# Exercise brief:
Read the data and repeat it in full, exactly.

# Supplied information:
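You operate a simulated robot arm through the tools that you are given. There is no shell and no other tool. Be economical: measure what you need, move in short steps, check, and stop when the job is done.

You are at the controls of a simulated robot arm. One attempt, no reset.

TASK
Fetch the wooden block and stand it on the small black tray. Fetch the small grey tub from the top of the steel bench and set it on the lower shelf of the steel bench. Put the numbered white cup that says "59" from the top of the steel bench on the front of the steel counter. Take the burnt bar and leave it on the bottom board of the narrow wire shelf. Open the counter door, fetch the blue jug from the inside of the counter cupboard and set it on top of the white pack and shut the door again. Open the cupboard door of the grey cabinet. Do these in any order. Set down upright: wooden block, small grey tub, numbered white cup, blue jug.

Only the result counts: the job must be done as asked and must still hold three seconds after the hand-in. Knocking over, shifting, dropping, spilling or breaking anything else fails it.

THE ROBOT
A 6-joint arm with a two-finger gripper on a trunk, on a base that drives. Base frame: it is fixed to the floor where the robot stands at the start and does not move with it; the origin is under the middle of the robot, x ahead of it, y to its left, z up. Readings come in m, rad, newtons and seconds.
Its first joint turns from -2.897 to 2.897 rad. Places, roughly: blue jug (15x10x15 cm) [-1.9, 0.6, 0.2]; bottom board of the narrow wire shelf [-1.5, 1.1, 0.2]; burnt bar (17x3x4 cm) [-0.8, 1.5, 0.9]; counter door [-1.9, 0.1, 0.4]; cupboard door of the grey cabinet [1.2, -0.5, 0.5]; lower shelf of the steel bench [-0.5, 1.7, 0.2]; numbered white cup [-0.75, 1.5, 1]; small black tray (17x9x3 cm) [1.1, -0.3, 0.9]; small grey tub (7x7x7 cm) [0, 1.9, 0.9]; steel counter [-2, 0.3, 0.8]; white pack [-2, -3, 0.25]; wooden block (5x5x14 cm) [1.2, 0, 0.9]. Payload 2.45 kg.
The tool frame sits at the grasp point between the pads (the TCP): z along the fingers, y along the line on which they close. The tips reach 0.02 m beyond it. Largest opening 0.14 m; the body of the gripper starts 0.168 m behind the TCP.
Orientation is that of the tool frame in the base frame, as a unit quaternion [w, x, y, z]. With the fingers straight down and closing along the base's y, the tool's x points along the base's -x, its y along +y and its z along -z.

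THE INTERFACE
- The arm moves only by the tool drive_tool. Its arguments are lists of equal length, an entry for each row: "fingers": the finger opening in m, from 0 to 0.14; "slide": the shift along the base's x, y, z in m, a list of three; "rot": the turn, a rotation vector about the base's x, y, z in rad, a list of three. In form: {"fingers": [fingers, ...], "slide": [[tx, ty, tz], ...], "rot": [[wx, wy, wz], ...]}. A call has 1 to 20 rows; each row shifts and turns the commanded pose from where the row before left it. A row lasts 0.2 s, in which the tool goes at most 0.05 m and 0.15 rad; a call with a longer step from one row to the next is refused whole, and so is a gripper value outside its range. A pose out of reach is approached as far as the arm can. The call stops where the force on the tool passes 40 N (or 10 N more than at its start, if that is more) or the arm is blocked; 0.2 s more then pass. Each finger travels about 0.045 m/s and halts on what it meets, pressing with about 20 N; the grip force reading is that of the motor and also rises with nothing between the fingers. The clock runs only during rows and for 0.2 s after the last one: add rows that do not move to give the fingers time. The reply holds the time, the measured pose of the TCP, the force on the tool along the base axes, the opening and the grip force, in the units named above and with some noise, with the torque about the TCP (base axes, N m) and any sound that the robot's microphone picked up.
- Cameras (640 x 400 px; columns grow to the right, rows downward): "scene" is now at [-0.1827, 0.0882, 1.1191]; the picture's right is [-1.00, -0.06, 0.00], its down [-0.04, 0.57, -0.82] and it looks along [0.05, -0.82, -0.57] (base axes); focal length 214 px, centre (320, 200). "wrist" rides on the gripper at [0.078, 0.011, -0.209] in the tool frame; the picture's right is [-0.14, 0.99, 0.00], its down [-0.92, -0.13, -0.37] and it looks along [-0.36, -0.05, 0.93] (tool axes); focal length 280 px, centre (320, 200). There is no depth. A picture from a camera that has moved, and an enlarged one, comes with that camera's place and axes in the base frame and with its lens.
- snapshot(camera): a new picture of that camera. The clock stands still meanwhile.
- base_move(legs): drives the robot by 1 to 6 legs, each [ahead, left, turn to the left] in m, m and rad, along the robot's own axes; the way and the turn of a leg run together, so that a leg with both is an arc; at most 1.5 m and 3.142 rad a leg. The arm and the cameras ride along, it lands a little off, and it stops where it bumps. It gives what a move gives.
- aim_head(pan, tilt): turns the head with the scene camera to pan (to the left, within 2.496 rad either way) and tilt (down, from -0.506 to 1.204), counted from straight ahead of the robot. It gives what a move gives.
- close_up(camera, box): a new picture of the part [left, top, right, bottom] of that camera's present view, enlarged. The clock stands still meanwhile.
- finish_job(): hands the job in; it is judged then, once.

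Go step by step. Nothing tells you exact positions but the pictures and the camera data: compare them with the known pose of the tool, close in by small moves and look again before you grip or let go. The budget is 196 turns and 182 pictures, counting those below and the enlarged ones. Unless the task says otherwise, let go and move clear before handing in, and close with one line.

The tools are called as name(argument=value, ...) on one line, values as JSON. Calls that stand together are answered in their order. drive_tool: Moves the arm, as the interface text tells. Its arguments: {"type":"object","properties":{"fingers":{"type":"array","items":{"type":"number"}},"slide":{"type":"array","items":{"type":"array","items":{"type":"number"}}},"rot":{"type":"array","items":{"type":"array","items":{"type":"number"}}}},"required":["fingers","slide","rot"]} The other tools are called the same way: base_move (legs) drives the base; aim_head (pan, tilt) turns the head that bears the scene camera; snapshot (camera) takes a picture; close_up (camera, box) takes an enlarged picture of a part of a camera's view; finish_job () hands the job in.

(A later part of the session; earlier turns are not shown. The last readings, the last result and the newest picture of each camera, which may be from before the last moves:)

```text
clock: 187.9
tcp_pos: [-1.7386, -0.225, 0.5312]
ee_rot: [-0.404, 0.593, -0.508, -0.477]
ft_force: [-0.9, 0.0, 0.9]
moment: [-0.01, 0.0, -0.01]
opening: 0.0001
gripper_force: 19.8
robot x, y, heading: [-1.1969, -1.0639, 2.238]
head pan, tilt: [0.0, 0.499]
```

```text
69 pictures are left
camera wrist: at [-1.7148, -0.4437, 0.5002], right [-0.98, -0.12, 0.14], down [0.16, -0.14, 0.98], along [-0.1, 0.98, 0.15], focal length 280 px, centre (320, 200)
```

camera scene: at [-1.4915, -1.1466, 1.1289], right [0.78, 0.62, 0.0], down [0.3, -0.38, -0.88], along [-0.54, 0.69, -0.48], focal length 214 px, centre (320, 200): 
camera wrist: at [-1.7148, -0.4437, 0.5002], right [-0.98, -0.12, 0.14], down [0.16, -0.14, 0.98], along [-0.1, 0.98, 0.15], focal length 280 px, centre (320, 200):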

# Final answer:
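You operate a simulated robot arm through the tools that you are given. There is no shell and no other tool. Be economical: measure what you need, move in short steps, check, and stop when the job is done.

You are at the controls of a simulated robot arm. One attempt, no reset.

TASK
Fetch the wooden block and stand it on the small black tray. Fetch the small grey tub from the top of the steel bench and set it on the lower shelf of the steel bench. Put the numbered white cup that says "59" from the top of the steel bench on the front of the steel counter. Take the burnt bar and leave it on the bottom board of the narrow wire shelf. Open the counter door, fetch the blue jug from the inside of the counter cupboard and set it on top of the white pack and shut the door again. Open the cupboard door of the grey cabinet. Do these in any order. Set down upright: wooden block, small grey tub, numbered white cup, blue jug.

Only the result counts: the job must be done as asked and must still hold three seconds after the hand-in. Knocking over, shifting, dropping, spilling or breaking anything else fails it.

THE ROBOT
A 6-joint arm with a two-finger gripper on a trunk, on a base that drives. Base frame: it is fixed to the floor where the robot stands at the start and does not move with it; the origin is under the middle of the robot, x ahead of it, y to its left, z up. Readings come in m, rad, newtons and seconds.
Its first joint turns from -2.897 to 2.897 rad. Places, roughly: blue jug (15x10x15 cm) [-1.9, 0.6, 0.2]; bottom board of the narrow wire shelf [-1.5, 1.1, 0.2]; burnt bar (17x3x4 cm) [-0.8, 1.5, 0.9]; counter door [-1.9, 0.1, 0.4]; cupboard door of the grey cabinet [1.2, -0.5, 0.5]; lower shelf of the steel bench [-0.5, 1.7, 0.2]; numbered white cup [-0.75, 1.5, 1]; small black tray (17x9x3 cm) [1.1, -0.3, 0.9]; small grey tub (7x7x7 cm) [0, 1.9, 0.9]; steel counter [-2, 0.3, 0.8]; white pack [-2, -3, 0.25]; wooden block (5x5x14 cm) [1.2, 0, 0.9]. Payload 2.45 kg.
The tool frame sits at the grasp point between the pads (the TCP): z along the fingers, y along the line on which they close. The tips reach 0.02 m beyond it. Largest opening 0.14 m; the body of the gripper starts 0.168 m behind the TCP.
Orientation is that of the tool frame in the base frame, as a unit quaternion [w, x, y, z]. With the fingers straight down and closing along the base's y, the tool's x points along the base's -x, its y along +y and its z along -z.

THE INTERFACE
- The arm moves only by the tool drive_tool. Its arguments are lists of equal length, an entry for each row: "fingers": the finger opening in m, from 0 to 0.14; "slide": the shift along the base's x, y, z in m, a list of three; "rot": the turn, a rotation vector about the base's x, y, z in rad, a list of three. In form: {"fingers": [fingers, ...], "slide": [[tx, ty, tz], ...], "rot": [[wx, wy, wz], ...]}. A call has 1 to 20 rows; each row shifts and turns the commanded pose from where the row before left it. A row lasts 0.2 s, in which the tool goes at most 0.05 m and 0.15 rad; a call with a longer step from one row to the next is refused whole, and so is a gripper value outside its range. A pose out of reach is approached as far as the arm can. The call stops where the force on the tool passes 40 N (or 10 N more than at its start, if that is more) or the arm is blocked; 0.2 s more then pass. Each finger travels about 0.045 m/s and halts on what it meets, pressing with about 20 N; the grip force reading is that of the motor and also rises with nothing between the fingers. The clock runs only during rows and for 0.2 s after the last one: add rows that do not move to give the fingers time. The reply holds the time, the measured pose of the TCP, the force on the tool along the base axes, the opening and the grip force, in the units named above and with some noise, with the torque about the TCP (base axes, N m) and any sound that the robot's microphone picked up.
- Cameras (640 x 400 px; columns grow to the right, rows downward): "scene" is now at [-0.1827, 0.0882, 1.1191]; the picture's right is [-1.00, -0.06, 0.00], its down [-0.04, 0.57, -0.82] and it looks along [0.05, -0.82, -0.57] (base axes); focal length 214 px, centre (320, 200). "wrist" rides on the gripper at [0.078, 0.011, -0.209] in the tool frame; the picture's right is [-0.14, 0.99, 0.00], its down [-0.92, -0.13, -0.37] and it looks along [-0.36, -0.05, 0.93] (tool axes); focal length 280 px, centre (320, 200). There is no depth. A picture from a camera that has moved, and an enlarged one, comes with that camera's place and axes in the base frame and with its lens.
- snapshot(camera): a new picture of that camera. The clock stands still meanwhile.
- base_move(legs): drives the robot by 1 to 6 legs, each [ahead, left, turn to the left] in m, m and rad, along the robot's own axes; the way and the turn of a leg run together, so that a leg with both is an arc; at most 1.5 m and 3.142 rad a leg. The arm and the cameras ride along, it lands a little off, and it stops where it bumps. It gives what a move gives.
- aim_head(pan, tilt): turns the head with the scene camera to pan (to the left, within 2.496 rad either way) and tilt (down, from -0.506 to 1.204), counted from straight ahead of the robot. It gives what a move gives.
- close_up(camera, box): a new picture of the part [left, top, right, bottom] of that camera's present view, enlarged. The clock stands still meanwhile.
- finish_job(): hands the job in; it is judged then, once.

Go step by step. Nothing tells you exact positions but the pictures and the camera data: compare them with the known pose of the tool, close in by small moves and look again before you grip or let go. The budget is 196 turns and 182 pictures, counting those below and the enlarged ones. Unless the task says otherwise, let go and move clear before handing in, and close with one line.

The tools are called as name(argument=value, ...) on one line, values as JSON. Calls that stand together are answered in their order. drive_tool: Moves the arm, as the interface text tells. Its arguments: {"type":"object","properties":{"fingers":{"type":"array","items":{"type":"number"}},"slide":{"type":"array","items":{"type":"array","items":{"type":"number"}}},"rot":{"type":"array","items":{"type":"array","items":{"type":"number"}}}},"required":["fingers","slide","rot"]} The other tools are called the same way: base_move (legs) drives the base; aim_head (pan, tilt) turns the head that bears the scene camera; snapshot (camera) takes a picture; close_up (camera, box) takes an enlarged picture of a part of a camera's view; finish_job () hands the job in.

(A later part of the session; earlier turns are not shown. The last readings, the last result and the newest picture of each camera, which may be from before the last moves:)

```text
clock: 187.9
tcp_pos: [-1.7386, -0.225, 0.5312]
ee_rot: [-0.404, 0.593, -0.508, -0.477]
ft_force: [-0.9, 0.0, 0.9]
moment: [-0.01, 0.0, -0.01]
opening: 0.0001
gripper_force: 19.8
robot x, y, heading: [-1.1969, -1.0639, 2.238]
head pan, tilt: [0.0, 0.499]
```

```text
69 pictures are left
camera wrist: at [-1.7148, -0.4437, 0.5002], right [-0.98, -0.12, 0.14], down [0.16, -0.14, 0.98], along [-0.1, 0.98, 0.15], focal length 280 px, centre (320, 200)
```

camera scene: at [-1.4915, -1.1466, 1.1289], right [0.78, 0.62, 0.0], down [0.3, -0.38, -0.88], along [-0.54, 0.69, -0.48], focal length 214 px, centre (320, 200): 
camera wrist: at [-1.7148, -0.4437, 0.5002], right [-0.98, -0.12, 0.14], down [0.16, -0.14, 0.98], along [-0.1, 0.98, 0.15], focal length 280 px, centre (320, 200):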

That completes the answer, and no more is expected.